The sermon described a church in Winchester literally demolishing their church in the coming week to make way for affordable housing. “But we must be careful not to let the walls of St Peter’s have the sole purpose of keeping want and trouble out, to be coming here only for comfort and protection from the world around us.

“Unlike the people at the sanctuary at Bethel, we want to welcome prophets even though prophets can be trouble! But we need to hear the words of the prophets, for they call us to back to God’s truth and righteousness when we go astray.”

Catherine aptly described St. Peter’s mission in the sermon.

“Our work is to break down walls in our community, which we currently do by working to eliminate hunger by providing healthy food for people who come to the food distribution.

“Our work is to break down the dividing walls of inequity out in the world. Our current work is to bring resources to those who are in need and will benefit, as the children in Jamaica at the Victoria School will when we go there in August to meet them and to distribute the school supplies which you all have so generously donated, and closer to home, to help provide sanitizer for students in Caroline County.

“Our work and our prayer is to be full of God’s peace, so that mercy and truth can meet together in us, and righteousness and peace can kiss one another—for when we are full of God’s peace, we know that we are already dwelling in the immensity of God’s reign, even within these walls, and as we reach out in Jesus’ name beyond these walls.”

Today’s readings invite us to reflect on our participation in Christ’s mission and ministry today. Amos defends his prophetic calling in the face of opposition from Israel’s rulers. The author of Ephesians reminds us that God has chosen us from the beginning to share in the redemptive work of Christ. Jesus instructs and sends out twelve disciples to share in his ministry.

Amos is the first of the prophets whose words have come down to us in a separate book. Although he was from Judah his mission was to the northern kingdom of Israel about the years 760—750 B.C. when, under Jeroboam II, the kingdom was at the height of its prosperity. Its wealth and power rested, however, upon injustice.

The reading from Amos follows the third of five visions (7:1–9:6) of the Lord’s judgment upon the people. In response to the first and second visions, Amos had interceded for the people and God had relented, but now the condition of the nation is made so evident Amos cannot plead for them. By the Lord’s measure, they are irrevocably warped (2 Kings 21:13; Isaiah 34:11).

This Sunday’s reading describes what happens when Amos incurs the anger of Amaziah, the representative of civil religion, for attacking the king, and he is told to ply his trade elsewhere. Amos answers that he is not a ‘professional’ prophet. He does not make his living at it (1 Samuel 9:6-10), nor is he a member of the guild of prophets (2 Kings 2:3; 1 Samuel 10:5; 1 Kings 22:6). He is merely a shepherd and a dresser of sycamore trees. This seasonal occupation meant puncturing the fig-like fruit, food only for the poor, so that it would grow large enough to eat. Rather, Amos has been constrained by the Lord to speak God’s word. (3:8b).

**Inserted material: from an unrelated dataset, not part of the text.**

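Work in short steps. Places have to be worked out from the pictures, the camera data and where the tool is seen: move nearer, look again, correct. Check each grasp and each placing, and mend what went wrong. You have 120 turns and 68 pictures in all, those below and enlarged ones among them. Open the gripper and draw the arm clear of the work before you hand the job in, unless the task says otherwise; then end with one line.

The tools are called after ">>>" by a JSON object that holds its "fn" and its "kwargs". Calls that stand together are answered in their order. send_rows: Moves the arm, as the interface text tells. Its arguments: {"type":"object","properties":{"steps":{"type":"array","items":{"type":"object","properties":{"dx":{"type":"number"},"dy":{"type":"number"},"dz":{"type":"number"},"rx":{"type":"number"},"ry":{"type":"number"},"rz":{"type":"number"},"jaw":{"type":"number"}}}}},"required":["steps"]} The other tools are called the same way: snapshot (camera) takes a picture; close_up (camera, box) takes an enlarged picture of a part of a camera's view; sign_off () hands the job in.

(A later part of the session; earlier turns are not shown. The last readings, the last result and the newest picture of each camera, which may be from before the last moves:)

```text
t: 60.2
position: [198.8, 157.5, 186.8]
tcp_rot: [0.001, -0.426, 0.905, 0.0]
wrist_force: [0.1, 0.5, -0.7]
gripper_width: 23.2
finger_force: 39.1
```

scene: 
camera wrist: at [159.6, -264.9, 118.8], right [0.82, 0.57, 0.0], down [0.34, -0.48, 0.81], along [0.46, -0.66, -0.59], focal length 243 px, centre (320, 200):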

Amos is an example of the Lord’s stamp of destiny on responsive people, whom God may call from any modest quarter, fill with the Holy Spirit, and commission to speak God’s word. Amos had no credentials as a prophet, and sounds rather bewildered that he was called away from his sheep and sycamores. Nevertheless, he had no doubt that he had been divinely called to speak God’s word. 

Similar to Amos, Jesus disciples had no training in what set out to do. Jesus calls them in their ordinary clothes, pursuing their usual routines. To do his work, it seems more important to have a companion than a new wardrobe.

The lament from the Psalm 85 gives thanks for the exiles’ restoration and recounts the people’s affliction and need for God’s continued help (vv. 4-6). The Lord’s answer comes (vv. 8-13), perhaps as an oracle uttered by a prophet or priest. Verses 10-11 beautifully reassure the people of God’s gracious care. These four qualities—steadfast love, faithfulness, righteousness, and peace—spring from God and are the genuine foundation for relationships among God’s people.

Chapter 1 of Ephesisans, the Epistle this Sunday, centers on the privileges of the believer’s new life in Christ. Much of the verse is in the form of a hymn which is trinitarian in emphasis, framed by the repeated phrase “the praise of his glorious grace” (1:6, the Father; 1:12, the Son; 1:14, the Holy Spirit), and centered about the revelation of God in Christ. Just as Christ’s mission of redemption was not a belated stop-gap measure on God’s part but rather part of God’s will for all time, so likewise the believer has been chosen to participate in that mission since “before the foundation of the world” (v. 4).

“The mystery of his will” (v. 9) is not an incomprehensible secret, but God’s age-long purpose now revealed in Christ. God’s aim is the unity of all things, heavenly and earthly, in Christ. The ultimate cosmic re-unification is to be shown forth on earth by the unity in the Church of Jew and Gentile (3:4-6). The individual believer appropriates a role in the Church through baptism, the sealing with the Holy Spirit, as the down payment on his new life (2 Corinthians 1:22, 5:5; Romans 8:23).

In this section of the gospel, Mark uses one of his familiar “sandwich” constructions to highlight the meaning of the mission of the disciples. In between their sending (vv. 7-13) and their return (v. 30), instead of narrating the details of their mission Mark recounts the death of John the Baptist. His message is clear: there is no privileged form of discipleship. Sharing in Jesus’ mission will always cost.

In Mark’s gospel, the fate of John the Baptist and Jesus are closely linked. When John is arrested (Greek, handed over), Jesus then began his ministry (1:14). Now in the ministry section, the fate of John serves as a warning about the hardships that disciples will also face after Jesus’ death. John’s death also foreshadows the difficulties that Jesus must face in carrying out his mission. He will soon have to reveal to the disciples that his death must be an essential part of his messianic role (8:31, 9:31, 10:45).